> [Supplied text]:
◇ ◇ ◇ ◇ ◇ ◇ ◇

Twitter – Moderate Democrats Adopt A Biden-Era Playbook: Twitter Isn’t Real Life
In the wake of a presidency defined by a bombastic Twitter presence, moderate Democrats seeking higher office are taking a page from the social media-averse strategy that propelled President Joe Biden to the Democratic nomination in the hope of fending off more tech-savvy progressive foes.
The most recent example came Friday with the launch of Rep. Conor Lamb’s (D-Pa.) U.S. Senate campaign – he said in his first campaign ad, “These are serious times, and we won’t win this race on Twitter.”
Though Lamb has about 150,000 followers on Twitter and 41,000 on Facebook, his following pales in comparison to that of his main progressive rival, Pennsylvania’s Lt. Gov. John Fetterman, who has 410,000 followers on Twitter and 100,000 on Facebook.

◇ ◇ ◇ ◇ ◇ ◇ ◇

> [Given material]:
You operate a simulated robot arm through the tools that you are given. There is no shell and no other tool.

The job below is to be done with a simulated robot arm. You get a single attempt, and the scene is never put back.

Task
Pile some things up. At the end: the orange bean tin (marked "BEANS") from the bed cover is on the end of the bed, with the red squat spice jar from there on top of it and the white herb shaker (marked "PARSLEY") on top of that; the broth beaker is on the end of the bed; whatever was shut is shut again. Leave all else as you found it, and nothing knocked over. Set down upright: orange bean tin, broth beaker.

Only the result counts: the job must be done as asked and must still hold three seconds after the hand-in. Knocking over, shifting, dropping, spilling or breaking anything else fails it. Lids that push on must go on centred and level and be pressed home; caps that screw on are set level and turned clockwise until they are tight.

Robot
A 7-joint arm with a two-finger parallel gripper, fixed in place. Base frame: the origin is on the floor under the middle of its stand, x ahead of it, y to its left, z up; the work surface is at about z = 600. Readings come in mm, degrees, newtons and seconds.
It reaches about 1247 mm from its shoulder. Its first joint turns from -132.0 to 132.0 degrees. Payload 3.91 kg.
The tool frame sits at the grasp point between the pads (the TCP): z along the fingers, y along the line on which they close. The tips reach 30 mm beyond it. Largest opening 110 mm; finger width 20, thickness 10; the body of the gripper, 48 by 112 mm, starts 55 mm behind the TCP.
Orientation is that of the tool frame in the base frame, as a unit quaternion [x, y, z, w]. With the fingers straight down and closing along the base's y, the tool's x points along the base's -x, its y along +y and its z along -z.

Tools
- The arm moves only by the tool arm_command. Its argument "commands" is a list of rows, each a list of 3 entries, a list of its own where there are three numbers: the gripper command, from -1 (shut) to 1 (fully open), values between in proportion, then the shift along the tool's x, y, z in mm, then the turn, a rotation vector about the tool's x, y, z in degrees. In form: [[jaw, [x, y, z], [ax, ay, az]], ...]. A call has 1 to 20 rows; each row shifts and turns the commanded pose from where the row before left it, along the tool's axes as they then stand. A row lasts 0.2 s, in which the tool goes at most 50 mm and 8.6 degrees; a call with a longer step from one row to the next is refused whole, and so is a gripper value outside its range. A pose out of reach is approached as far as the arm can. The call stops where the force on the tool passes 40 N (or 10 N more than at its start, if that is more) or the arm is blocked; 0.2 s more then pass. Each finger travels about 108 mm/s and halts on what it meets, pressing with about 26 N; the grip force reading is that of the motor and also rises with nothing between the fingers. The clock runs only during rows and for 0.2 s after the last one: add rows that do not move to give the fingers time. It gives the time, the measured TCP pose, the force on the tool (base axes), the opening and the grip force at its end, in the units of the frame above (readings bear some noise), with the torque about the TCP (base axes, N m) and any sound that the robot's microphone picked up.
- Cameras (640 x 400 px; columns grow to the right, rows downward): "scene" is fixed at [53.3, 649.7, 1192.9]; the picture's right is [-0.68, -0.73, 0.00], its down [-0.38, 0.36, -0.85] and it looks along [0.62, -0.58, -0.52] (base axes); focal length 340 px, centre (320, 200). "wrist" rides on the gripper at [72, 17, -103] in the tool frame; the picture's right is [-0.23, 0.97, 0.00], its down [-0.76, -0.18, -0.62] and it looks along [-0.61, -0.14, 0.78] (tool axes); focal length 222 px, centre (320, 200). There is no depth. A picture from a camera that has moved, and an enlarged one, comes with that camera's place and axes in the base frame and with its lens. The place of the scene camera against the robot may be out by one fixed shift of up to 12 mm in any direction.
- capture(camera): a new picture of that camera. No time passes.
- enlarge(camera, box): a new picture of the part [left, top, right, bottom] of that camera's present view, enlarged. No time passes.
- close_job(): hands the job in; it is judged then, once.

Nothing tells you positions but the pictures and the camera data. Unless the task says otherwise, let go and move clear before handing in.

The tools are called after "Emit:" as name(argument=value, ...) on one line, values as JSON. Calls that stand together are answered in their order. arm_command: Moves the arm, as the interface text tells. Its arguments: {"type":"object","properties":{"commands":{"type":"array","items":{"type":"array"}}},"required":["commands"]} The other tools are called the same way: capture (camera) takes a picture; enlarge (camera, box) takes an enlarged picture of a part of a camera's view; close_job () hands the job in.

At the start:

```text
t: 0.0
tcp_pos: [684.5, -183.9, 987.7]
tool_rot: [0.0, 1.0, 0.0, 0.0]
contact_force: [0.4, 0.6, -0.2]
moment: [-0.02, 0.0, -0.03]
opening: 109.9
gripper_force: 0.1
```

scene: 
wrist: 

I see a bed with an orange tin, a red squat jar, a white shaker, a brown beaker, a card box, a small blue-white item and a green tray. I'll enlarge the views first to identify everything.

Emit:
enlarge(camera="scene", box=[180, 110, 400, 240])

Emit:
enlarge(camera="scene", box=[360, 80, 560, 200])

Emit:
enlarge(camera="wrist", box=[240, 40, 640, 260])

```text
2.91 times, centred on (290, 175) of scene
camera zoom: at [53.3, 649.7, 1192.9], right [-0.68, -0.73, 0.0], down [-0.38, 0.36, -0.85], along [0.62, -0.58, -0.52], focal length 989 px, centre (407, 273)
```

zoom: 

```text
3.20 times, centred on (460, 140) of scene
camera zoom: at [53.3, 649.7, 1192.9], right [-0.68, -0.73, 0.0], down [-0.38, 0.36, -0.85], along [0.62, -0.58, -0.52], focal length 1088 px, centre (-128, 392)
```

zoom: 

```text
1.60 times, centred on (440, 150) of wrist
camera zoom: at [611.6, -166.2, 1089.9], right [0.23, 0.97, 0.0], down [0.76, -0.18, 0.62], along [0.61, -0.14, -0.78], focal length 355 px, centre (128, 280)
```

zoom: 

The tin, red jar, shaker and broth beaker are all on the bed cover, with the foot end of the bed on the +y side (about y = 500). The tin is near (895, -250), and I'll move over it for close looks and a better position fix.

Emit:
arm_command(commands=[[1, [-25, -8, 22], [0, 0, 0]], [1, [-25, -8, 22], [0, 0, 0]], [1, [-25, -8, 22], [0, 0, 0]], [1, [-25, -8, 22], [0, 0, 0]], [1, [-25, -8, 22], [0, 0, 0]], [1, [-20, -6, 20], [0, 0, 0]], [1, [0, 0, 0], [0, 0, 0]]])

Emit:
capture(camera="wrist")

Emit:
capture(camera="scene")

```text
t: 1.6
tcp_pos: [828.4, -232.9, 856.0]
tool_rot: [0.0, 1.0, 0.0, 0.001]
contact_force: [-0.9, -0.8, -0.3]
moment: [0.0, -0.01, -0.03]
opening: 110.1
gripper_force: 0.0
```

◇ ◇ ◇ ◇ ◇ ◇ ◇

> [Required work]:
a – Copy the part of the supplied text from the words "Twitter – Moderate" through the words "tech-savvy progressive foes.".
b – Continue the supplied text from where it stops.

> [Written answers]:
a –
Twitter – Moderate Democrats Adopt A Biden-Era Playbook: Twitter Isn’t Real Life
In the wake of a presidency defined by a bombastic Twitter presence, moderate Democrats seeking higher office are taking a page from the social media-averse strategy that propelled President Joe Biden to the Democratic nomination in the hope of fending off more tech-savvy progressive foes.

b –
Lamb’s comments echo those of Eric Adams, the moderate who won the Democratic nomination for New York City Mayor in June, who declared in his primary victory speech, “I don’t care what people tweet. I care about the people I meet on the street.”
Adams, whose 27,000-follower Twitter account was only recently verified, beat back several high-profile foes like former presidential candidate Andrew Yang and MSNBC contributor Maya Wiley, who have 1.9 million and 453,000 Twitter followers respectively.
Adams has dubbed himself the “Biden of Brooklyn,” and it’s a fitting nickname through the lens of social media: Biden famously doesn’t write his own tweets, unlike his prolific predecessor, and some of his top staffers don’t even have official Twitter accounts.
“I think it’s safe to say that the president spends a lot less time obsessing over social media than the former president,” White House press secretary Jen Psaki said last month when asked about Trump suing Twitter, Facebook and Google to overturn his bans on their platforms.
484,000. That’s the number of Twitter followers amassed by Nina Turner, a progressive superstar and former Ohio state legislator who lost a U.S. House primary on Tuesday. Cuyahoga Democratic Party chair Shontel Brown, the relatively moderate winner of that contest, has just 27,000 followers and, unlike Turner, is not verified – a reassuring sign for Lamb.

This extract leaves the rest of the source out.